Sound design and scenic design are critical to pulling off this complicated sonic experience as well as the performers being mindful of the rises and falls of their own scenes. Even if you've already seen a scene happening off in the distance through the windows on stage when a sentence you've already heard gets shouted into the scene you're watching the impact is slightly different.  Most importantly, in each scene in Act one you can hear Johann leave Marianne and that informs and infuses the scene you're seeing with a very specific melancholy.

In Act two the walls that divided these scenes and moments in their life disappear and time bleeds together as all three couples perform together. Partners switch off, dialogue overlaps, dialogue repeats, and sometimes there is a relay style where one actor begins the conversation and another picks up to finish it. It's a tremendous exercise in discipline, performance, and the sensation is that time has lost all meaning and in every fight you have the pieces of your younger self are there.  You can not live in the present without the past creeping in and informing what you are saying and doing.

The actors are not mimicking each other or even trying to create a sense of Face/Off verisimilitude.  It's not the intent.  They are each true to their own interpretation of the characters within the scenes that we've seen.  We are never quite the same person throughout our lives, are we?  We can be more strident when we are young, exhausted when the children have worn us down, resigned after years and years in one relationship.   When all these characters are unleashed upon one another it shows the different parts of ourselves arguing in different ways.  The actors make different choices, engage in different lines readings, and bring a different energy to their interpretation of their character even if they are interacting with a partner of a different age.

But the tidal wave of voices and actors in Act two is still somehow very controlled.  Like a carefully choreographed twirling ballet, the voices spin toward us and away from us and we catch different pieces and different inflections depending on proximity and volume.

I can't say I was overcome emotionally by the production but I was engaged by the performers and the production.  I am guilty of over-intellectualizing my reactions and this production fed into my weakness.  I enjoyed unfolding the origami layers of the production even if I wasn't moved by the marital travails.  I also loved the sonic layering so that time is compressed and we, as the audience, seem to be bouncing around someone's memories, out of order, full of anger, frustration, sadness, and resentment.  But there are no answers.  No clarity really.  Life and relationships are messy. 

I could have done without the last two scenes which left me a bit puzzled.  The tone and narrative shift for those scenes was jarring.  There was an "interpretive dance" sequence to the Windmills of Your Mind and I started to wonder if van Hove was intentionally being obtuse and literal with the music choices (He had already used 50 Ways to Leave Your Lover and Bridge Over Troubled Waters in obvious ways already)--was he trying to say we were spinning in the windmills of the mind of the characters?  Because I already thought we were (well I would not have used that phrase) and the goofy dance sequence did nothing more to emphasize that.  For a production that otherwise felt carefully structured, I was not sure why opted to use overtly sentimental music in such a literal manner.  And the music came and went in other scenes so I did not sense an overall cohesion  or a pattern to his deliberate use of it. 

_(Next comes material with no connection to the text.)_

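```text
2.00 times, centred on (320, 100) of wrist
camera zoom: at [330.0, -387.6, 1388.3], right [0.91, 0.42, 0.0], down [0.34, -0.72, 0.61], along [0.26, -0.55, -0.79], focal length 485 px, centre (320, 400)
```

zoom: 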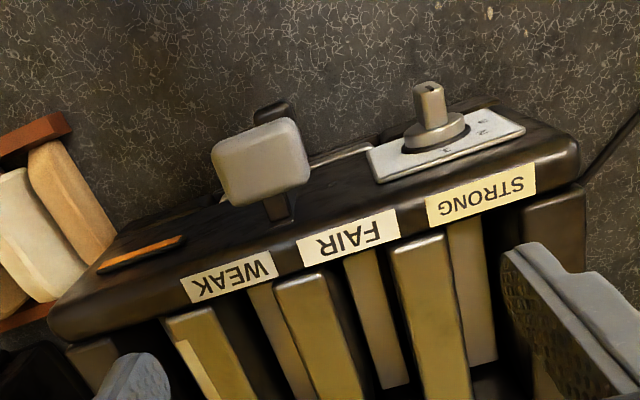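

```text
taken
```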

I wished we could have gone out on the high note of the six-person "ballet" extravaganza.  The voice of Marianne as she delivers her "last"** line to Johan by the three actresses was one of my favorite moments.  It was as close to an emotional catharsis as I got.

* The audience was divided up when picking up their tickets so we were assigned which part of the story we would start with. The audience does not "choose their own adventure."
**It was the last line of the ensemble part of the piece.  If only it had been the last line of the play.

I received a complimentary ticket to the production.